RECORDED DATA:
● ● ● ● ●

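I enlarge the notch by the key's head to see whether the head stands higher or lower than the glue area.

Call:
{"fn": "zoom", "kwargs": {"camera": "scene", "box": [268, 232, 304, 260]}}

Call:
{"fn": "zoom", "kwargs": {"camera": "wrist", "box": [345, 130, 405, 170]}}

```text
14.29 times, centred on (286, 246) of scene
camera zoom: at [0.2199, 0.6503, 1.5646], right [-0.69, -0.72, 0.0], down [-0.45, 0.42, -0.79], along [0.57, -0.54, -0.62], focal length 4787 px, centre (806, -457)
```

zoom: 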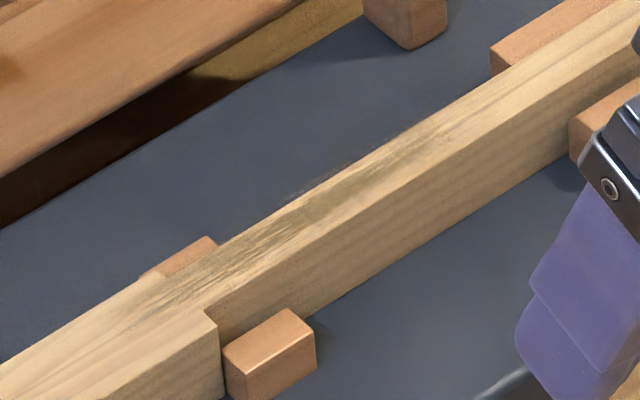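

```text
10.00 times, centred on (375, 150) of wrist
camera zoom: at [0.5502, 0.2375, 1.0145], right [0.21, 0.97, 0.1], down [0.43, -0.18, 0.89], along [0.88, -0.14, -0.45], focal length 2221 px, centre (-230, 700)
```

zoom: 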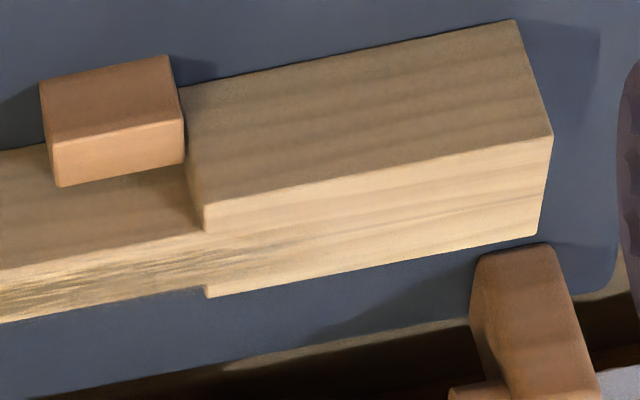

● ● ● ● ●

PAGE EXCERPT:
My Dads, My Moms and Me follows three Canadian families as they navigate the world of LGBTQ parenthood. Documentary filmmaker, Julia Ivanova, initially filmed her subjects in 2007, returning 12 years later to capture the families’ lives as they go through the tween to teen years of their children.
In 2005, Canada was the first country outside Europe to legalise same-sex marriage, leading to more of the nation’s same-sex couples starting families. Ivanova’s subjects are gay couple, Drew and Randy, who adopt a son; Scott, a (then single) gay man who has twins with a surrogate; and Cory and Wendy, a lesbian couple who each have a child with Steve, a gay man, who co-parents with them.
All the parents reflect on how times have changed since their own youth, and how, for some of them, being able to marry and have a family of their own once seemed an impossibility. None of the families report experiencing homophobia, although sisters Jazz and Zea describe their caution at telling friends about their three parents. In the 2007 footage, both gay couples mention the intrusive questions about the whereabouts of the children’s mother. But in one of the more recent sections, Drew recounts an exchange between two friends of his adopted son, Jack, in which one asks if the other knew Jack had two dads, only to be told, “Yes, and he also has two cats”. This is in stark contrast to Drew and Randy’s dismay when, having established a Meetup group for gay parents back in 2007, folk were not exactly flocking to join.
All the families have had their ups and downs. If Darren’s description of the day he adopted his husband Scott’s children doesn’t bring a tear to your eye, then you need to go and warm up your cold, dead heart. Drew and Randy describe the strains of their different parenting styles on their relationship. Cory especially feels the strain when Wendy and her daughter, Zea, experience the same debilitating illness.

● ● ● ● ●

PARTS OF THE EXERCISE:
(a) Show the exact text of the page excerpt starting from "All the parents" and stopping at the end of "flocking to join.".
(b) Take up the page excerpt again after its last words.

TASK RESULTS:
(a)
All the parents reflect on how times have changed since their own youth, and how, for some of them, being able to marry and have a family of their own once seemed an impossibility. None of the families report experiencing homophobia, although sisters Jazz and Zea describe their caution at telling friends about their three parents. In the 2007 footage, both gay couples mention the intrusive questions about the whereabouts of the children’s mother. But in one of the more recent sections, Drew recounts an exchange between two friends of his adopted son, Jack, in which one asks if the other knew Jack had two dads, only to be told, “Yes, and he also has two cats”. This is in stark contrast to Drew and Randy’s dismay when, having established a Meetup group for gay parents back in 2007, folk were not exactly flocking to join.

(b)
My Dads, My Moms and Me is an interesting watch, and the subjects are all likeable people. The much-wanted and much-loved children are equally engaging and sometimes wise beyond their years. Time-lapse docs are always fun: we get to see who has aged well, whether they are still together, and whether we like their taste in interior décor.
While there are many, many life-affirming moments in this film, it’s imbalanced. The title suggests that the film is told from the perspective of the children, but we hear the most from the adults and very little indeed from Jack. Cory and Wendy, who do the childcare from Monday to Friday, don’t get as much screen-time as Steve who co-parents at the weekend. All of the film’s subjects are white; in fact, Scott is all-too-aware of his privilege as a white, educated man. And while Drew and Randy were clearly ahead of their time with the Meetup group, revisiting this or providing information about the increase in LGBTQ families since the initial filming would have added some context. It would be easy to conclude, as initially I wanted to, that LGBTQ families don’t face any discrimination or opposition; while these families may have been fortunate (or Ivanova has chosen not to dwell on it), it can’t be like that everywhere.
By Karen Smith
My Dads, My Moms and Me received its International Premiere at DOC NYC on Monday November 11th at 7.30pm at Cinepolis Chelsea. For more information and to purchase tickets head to the DOC NYC website here. For more details on the film visit the official website.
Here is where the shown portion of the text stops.